Ces divergences ont donc eu raison du pilote du groupe depuis dix ans. Pilote, rappelons-le, à l’origine de la renaissance et de la mutation de PSA (Peugeot-Citroen jusqu’en 2021) en Stellantis avec 14 marques comprenant FCA et Opel... Mais alourdie par le dévissage boursier de Stellantis la semaine passée, la stratégie du patron n’a pas tenu. Déjà largement disséquées par la presse, les raisons de cette éviction sont balayées :
Au sens large, de mauvaises décisions avec une pointe d’arrogance et de déni sont pointées du doigt, doublées d’une inertie symptomatique de 14 marques hétéroclites qui n’avancent pas à la même vitesse.

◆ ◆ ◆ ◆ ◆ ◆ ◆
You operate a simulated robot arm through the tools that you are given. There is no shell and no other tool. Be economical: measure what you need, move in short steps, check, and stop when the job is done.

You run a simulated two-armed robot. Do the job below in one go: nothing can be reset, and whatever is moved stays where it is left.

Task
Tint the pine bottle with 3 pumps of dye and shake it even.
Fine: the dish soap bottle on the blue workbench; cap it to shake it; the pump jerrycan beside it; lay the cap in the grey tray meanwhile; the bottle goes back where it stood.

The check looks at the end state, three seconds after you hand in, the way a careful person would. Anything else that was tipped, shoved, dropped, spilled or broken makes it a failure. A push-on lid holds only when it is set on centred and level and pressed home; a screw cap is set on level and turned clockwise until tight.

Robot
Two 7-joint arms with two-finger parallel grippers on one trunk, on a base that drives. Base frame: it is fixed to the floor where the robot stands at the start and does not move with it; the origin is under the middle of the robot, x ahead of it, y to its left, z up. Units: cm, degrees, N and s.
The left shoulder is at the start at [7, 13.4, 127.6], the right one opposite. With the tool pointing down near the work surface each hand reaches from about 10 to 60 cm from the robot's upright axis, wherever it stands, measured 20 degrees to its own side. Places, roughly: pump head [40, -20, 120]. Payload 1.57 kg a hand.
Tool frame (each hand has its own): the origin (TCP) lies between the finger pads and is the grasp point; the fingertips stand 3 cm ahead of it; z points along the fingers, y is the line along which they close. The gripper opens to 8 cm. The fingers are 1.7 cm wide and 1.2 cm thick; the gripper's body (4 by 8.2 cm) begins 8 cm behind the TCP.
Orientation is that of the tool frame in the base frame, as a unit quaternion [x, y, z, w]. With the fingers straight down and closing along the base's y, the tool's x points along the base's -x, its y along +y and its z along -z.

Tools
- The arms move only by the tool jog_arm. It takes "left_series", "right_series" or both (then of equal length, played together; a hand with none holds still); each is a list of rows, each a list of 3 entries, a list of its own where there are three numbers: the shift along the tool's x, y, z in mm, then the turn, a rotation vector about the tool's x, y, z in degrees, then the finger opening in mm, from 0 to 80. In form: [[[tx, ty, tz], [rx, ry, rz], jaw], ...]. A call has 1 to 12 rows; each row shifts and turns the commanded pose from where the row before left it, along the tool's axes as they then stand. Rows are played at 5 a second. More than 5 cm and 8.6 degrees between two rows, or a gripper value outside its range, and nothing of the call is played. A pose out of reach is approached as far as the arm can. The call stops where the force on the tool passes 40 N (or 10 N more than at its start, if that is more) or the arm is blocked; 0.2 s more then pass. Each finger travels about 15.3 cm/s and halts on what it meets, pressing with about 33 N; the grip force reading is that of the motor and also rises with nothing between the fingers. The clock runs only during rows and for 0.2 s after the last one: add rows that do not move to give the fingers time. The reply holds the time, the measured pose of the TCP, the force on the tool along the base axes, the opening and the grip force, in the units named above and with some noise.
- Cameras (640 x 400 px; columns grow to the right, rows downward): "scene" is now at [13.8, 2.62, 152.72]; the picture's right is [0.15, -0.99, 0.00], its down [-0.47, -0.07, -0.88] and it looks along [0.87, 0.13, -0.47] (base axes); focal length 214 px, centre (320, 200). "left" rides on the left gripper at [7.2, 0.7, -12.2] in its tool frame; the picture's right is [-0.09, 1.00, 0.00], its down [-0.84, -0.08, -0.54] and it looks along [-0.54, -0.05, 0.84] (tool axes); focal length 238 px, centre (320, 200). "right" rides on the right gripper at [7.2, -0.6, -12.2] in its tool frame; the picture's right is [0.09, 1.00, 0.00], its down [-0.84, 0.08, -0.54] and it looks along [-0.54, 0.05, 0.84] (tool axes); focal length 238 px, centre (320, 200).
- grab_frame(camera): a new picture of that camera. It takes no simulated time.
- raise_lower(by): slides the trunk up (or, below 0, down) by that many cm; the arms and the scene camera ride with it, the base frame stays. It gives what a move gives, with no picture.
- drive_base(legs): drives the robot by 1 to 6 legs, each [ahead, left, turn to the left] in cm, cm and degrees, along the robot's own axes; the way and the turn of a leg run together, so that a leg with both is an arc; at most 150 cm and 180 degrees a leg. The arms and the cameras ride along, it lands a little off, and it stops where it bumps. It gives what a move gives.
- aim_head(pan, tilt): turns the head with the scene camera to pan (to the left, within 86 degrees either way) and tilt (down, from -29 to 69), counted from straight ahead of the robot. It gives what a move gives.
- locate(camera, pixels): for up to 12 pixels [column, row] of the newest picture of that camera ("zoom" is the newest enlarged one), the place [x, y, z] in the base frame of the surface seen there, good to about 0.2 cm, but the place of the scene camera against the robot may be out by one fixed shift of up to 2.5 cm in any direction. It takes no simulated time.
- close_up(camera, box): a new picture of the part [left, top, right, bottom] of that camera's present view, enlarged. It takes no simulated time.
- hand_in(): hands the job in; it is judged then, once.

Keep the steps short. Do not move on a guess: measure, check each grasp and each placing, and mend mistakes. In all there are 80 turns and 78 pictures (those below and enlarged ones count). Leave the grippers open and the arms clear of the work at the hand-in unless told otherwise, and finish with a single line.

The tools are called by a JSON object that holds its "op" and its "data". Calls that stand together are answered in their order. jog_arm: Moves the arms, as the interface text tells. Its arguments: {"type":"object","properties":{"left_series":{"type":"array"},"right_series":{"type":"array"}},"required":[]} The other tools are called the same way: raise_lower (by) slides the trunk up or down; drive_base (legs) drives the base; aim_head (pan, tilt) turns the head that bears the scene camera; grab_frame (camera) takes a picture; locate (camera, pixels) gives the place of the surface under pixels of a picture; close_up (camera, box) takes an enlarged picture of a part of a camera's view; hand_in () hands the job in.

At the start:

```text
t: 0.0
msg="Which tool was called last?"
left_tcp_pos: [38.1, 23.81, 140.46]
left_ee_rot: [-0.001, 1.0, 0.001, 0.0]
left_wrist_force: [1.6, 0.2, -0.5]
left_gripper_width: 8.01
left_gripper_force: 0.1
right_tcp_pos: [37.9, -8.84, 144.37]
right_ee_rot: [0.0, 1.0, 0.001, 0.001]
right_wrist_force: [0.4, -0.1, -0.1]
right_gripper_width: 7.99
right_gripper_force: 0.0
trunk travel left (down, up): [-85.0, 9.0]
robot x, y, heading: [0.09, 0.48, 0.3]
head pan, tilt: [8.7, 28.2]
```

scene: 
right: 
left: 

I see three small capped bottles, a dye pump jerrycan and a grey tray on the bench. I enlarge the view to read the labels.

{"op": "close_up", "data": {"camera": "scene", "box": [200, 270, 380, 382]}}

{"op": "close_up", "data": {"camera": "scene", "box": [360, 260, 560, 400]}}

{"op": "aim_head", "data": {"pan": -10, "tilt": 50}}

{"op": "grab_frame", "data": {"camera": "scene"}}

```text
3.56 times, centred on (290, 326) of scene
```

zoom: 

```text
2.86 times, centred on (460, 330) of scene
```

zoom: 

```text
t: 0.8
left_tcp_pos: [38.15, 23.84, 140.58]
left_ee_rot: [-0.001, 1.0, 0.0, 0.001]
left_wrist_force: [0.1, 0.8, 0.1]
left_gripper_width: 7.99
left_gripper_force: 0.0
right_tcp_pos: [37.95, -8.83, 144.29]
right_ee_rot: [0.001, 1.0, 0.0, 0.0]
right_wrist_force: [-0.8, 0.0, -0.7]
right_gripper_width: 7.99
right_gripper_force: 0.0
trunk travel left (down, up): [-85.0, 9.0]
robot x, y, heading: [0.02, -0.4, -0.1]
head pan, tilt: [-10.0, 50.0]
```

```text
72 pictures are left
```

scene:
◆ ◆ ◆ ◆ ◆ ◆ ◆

• Des prix trop élevés, en particulier aux États-Unis, sur les véhicules Jeep, Chrysler, Ram et Dodge. Les clients américains ont reculé… la part de marché du groupe aussi, descendue à 8 % (vs 10 % un an plus tôt) et une marge opérationnelle en chute libre à 11,4 % (vs 17,5 %).
• Des modèles électriques chinois en Europe agissant en laminoir, face à des constructeurs européens en manque de compétitivité industrielle, avec des prix VN également trop élevés. Les clients européens ont également reculé.
• Une chute libre en Chine, où le groupe avait une position historique (740 000 Peugeot et Citroën en 2014, 70 000 pour Stellantis en 2023). Les clients chinois achètent chinois…
En chiffre, cela se traduit fin septembre par un « Profit Warning » annonciateur d’orages, avec une marge opérationnelle réduite à 5,5 %... elle était grimpée jusqu’à 12,8 % en 2023. L’action chute de 50 %, à 12,53 € fin novembre. Carlos Tavares est débarqué le 1er décembre, preuve que l’industrie automobile sait être très rapide dans ses prises de décision.
Carlos Tavares parti avec un bonus de plusieurs millions d'euros pour services rendus. Un nouveau comité exécutif temporaire, présidé par John Elkann, est en place, le temps du processus de nomination d’un nouveau CEO qui devrait aboutir au premier semestre 2025.
La distribution française veut un business model rentable et durable
L’Association des Groupements du Groupe Stellantis (AGGS), représentant les distributeurs des marques du groupe Stellantis en France, indique avoir alerté depuis plusieurs mois sur « l’inquiétude des réseaux de distribution en France au sujet de décisions qu’elle juge également court-termistes », à l’instar des concessionnaires américains, « conduisant à des baisses de volumes et de parts de marché importantes ».
Le nouveau président de l’AGGS, François Mary (lire ici), est prêt à ouvrir des discussions « actives » avec le nouveau comité exécutif intérimaire de Stellantis. Les concessionnaires souhaitent « particulièrement qu’une stratégie d’offensive commerciale en Europe prenne le pas sur la seule politique de réduction des coûts, ayant mené des baisses d’investissement marketing et de moyens commerciaux pénalisant les volumes de vente ».
Les syndicats veulent un dialogue social
Du côté des syndicats, et de FO Stellantis en particulier, on regrette une décision « précipitée qui fragilise l’ensemble de l’entreprise et ses milliers de salariés », indique ainsi Philippe Diogo, délégué syndical central de la Coordination FO Stellantis. Ce dernier souligne l’instabilité du groupe sans nouveau dirigeant avant le premier semestre 2025, et réclame un « dialogue social renforcé, une feuille de route claire et un engagement ferme envers la sauvegarde des emplois ».